Tuesday, May 19, 2009

Desperately needed emission reduction levels more from Washington than Detroit

A much more important environmental protection is needed today out of Washington than what the administration is seeking to impose on Detroit and one that has more immediate and significant impact to all of us than the controversial and much disputed effects of “global warming”.

What we need today is not more of the hot air and media designed hype (smells like methane gas or worse to me) from the Obama administration rather, meaningful and properly directed policies on taxes and the economic situation that the Nation faces.

I don’t want to get into all the environmental issues in this blog, they are not relevant and I only used them since the administration used it today for a headline event.
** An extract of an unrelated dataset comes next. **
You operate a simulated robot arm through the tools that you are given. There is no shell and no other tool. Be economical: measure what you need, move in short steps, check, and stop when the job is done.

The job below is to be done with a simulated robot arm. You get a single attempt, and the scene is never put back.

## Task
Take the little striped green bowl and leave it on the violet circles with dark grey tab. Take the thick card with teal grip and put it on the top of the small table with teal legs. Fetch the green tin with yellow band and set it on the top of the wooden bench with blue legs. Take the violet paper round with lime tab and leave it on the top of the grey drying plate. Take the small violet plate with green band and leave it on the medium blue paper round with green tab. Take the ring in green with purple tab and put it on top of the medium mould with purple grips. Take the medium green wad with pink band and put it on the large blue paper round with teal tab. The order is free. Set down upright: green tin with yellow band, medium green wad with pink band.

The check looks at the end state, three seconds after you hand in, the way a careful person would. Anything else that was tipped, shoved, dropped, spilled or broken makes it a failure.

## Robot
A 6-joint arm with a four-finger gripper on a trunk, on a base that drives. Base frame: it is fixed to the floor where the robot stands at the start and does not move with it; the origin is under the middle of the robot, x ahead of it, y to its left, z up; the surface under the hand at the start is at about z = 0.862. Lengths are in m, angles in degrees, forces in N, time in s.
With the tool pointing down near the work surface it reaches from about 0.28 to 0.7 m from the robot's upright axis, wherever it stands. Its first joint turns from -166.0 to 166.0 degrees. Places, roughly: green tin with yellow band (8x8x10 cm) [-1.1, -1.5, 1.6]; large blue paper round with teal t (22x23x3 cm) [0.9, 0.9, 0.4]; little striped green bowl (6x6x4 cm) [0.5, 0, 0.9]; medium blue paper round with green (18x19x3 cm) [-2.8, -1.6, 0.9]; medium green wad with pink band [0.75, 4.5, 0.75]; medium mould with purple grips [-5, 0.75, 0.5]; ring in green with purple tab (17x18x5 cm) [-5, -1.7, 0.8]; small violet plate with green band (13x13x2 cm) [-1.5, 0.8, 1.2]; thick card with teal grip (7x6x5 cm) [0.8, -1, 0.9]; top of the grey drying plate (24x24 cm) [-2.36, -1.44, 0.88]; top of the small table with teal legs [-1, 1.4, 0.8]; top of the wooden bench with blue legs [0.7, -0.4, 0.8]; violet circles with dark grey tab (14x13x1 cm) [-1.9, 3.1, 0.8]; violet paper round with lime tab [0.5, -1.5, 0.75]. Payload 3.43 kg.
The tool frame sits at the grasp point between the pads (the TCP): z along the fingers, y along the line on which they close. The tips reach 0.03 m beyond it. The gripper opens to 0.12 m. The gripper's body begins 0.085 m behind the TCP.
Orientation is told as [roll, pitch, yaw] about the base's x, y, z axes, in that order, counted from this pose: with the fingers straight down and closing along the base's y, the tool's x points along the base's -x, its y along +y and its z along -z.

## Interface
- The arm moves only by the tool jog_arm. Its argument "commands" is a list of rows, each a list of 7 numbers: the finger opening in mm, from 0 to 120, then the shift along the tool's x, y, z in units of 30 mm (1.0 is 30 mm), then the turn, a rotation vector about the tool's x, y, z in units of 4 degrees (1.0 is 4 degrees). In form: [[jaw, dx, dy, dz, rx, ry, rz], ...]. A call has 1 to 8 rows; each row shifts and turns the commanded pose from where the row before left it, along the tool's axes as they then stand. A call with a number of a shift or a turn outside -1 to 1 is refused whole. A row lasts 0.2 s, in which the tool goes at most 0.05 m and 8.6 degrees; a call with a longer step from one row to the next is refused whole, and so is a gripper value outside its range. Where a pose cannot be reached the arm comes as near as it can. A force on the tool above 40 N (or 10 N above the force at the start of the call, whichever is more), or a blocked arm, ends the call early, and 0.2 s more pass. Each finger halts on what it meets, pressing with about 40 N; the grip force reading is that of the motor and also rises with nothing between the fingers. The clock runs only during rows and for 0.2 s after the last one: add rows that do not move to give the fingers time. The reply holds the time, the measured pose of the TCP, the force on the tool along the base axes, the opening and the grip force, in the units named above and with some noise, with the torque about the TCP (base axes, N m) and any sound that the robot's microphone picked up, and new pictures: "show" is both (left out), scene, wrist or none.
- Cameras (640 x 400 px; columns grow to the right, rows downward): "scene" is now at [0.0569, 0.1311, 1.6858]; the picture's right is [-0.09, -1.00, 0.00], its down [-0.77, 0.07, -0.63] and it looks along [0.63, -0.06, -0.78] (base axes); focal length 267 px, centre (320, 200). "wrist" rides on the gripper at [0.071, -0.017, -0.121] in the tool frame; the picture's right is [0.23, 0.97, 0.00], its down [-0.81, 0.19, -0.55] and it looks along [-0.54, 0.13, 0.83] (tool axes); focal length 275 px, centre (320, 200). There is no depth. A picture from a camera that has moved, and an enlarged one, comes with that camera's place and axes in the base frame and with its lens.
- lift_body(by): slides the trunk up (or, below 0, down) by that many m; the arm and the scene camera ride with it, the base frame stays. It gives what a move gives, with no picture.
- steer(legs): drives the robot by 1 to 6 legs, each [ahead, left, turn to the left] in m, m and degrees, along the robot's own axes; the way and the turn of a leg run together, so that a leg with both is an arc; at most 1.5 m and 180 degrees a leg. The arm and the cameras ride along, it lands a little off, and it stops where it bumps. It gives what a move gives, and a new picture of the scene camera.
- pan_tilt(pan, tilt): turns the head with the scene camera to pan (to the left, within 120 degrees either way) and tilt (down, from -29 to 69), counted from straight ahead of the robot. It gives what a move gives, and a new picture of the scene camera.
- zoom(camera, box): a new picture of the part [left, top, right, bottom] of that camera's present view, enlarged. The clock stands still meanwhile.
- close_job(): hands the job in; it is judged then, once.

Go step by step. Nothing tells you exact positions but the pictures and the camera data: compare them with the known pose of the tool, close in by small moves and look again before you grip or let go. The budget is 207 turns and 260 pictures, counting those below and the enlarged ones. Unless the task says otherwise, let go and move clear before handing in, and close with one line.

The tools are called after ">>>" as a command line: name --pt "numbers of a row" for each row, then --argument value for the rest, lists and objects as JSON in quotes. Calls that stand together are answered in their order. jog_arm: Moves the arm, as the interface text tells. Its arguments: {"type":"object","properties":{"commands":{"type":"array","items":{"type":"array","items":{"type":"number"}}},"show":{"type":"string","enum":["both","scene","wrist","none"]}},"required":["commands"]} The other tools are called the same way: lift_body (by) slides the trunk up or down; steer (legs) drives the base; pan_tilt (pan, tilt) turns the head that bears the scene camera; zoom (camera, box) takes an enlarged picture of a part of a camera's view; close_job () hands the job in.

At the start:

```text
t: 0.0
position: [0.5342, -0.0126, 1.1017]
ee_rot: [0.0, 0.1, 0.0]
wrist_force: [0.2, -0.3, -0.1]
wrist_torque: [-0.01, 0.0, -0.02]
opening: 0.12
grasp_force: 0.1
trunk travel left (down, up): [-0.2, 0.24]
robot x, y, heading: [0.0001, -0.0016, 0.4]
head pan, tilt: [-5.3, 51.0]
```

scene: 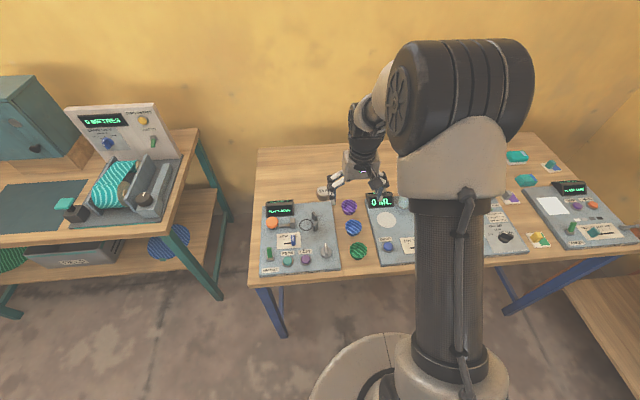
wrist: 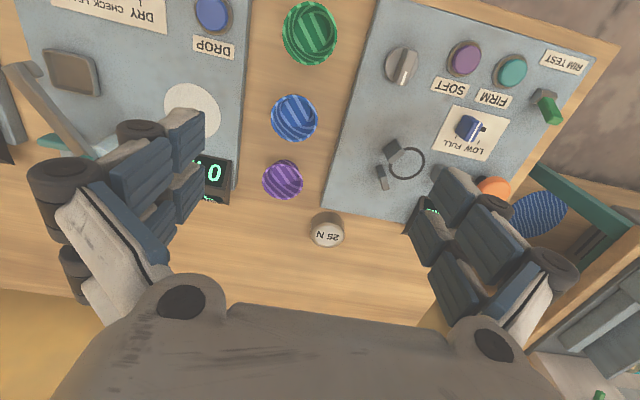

The economy continues to languish despite all the rhetoric going on about “green shoots”, “signals of a bottom”, “signs of recovery on the horizon” and every other form of diversion both the administration and their string controlled media are using to stave off the truth---

That sad and unmistakable truth is, so far, they have done nothing to improve the economy and in fact are letting the situation drift into more dangerous waters while at the same time advancing an agenda that is inherently sinister and dangerous to the American capitalist and social system that we have known to this point in time.

There is something irresponsible about an administration advancing the kinds of policies that will without a doubt be the cause of increasing economic costs and pressuring corporate and individual budgets with new regulations and taxes at a time when we are in a deep hole and the worst economic environment of the modern age.

Policies like Cap and trade, new emission standards that will lead to even more cost to the automobile industry, veiled new taxes on every aspect of our daily corporate and individual lives and policies that will erode any remaining competitive advantage the US may have left.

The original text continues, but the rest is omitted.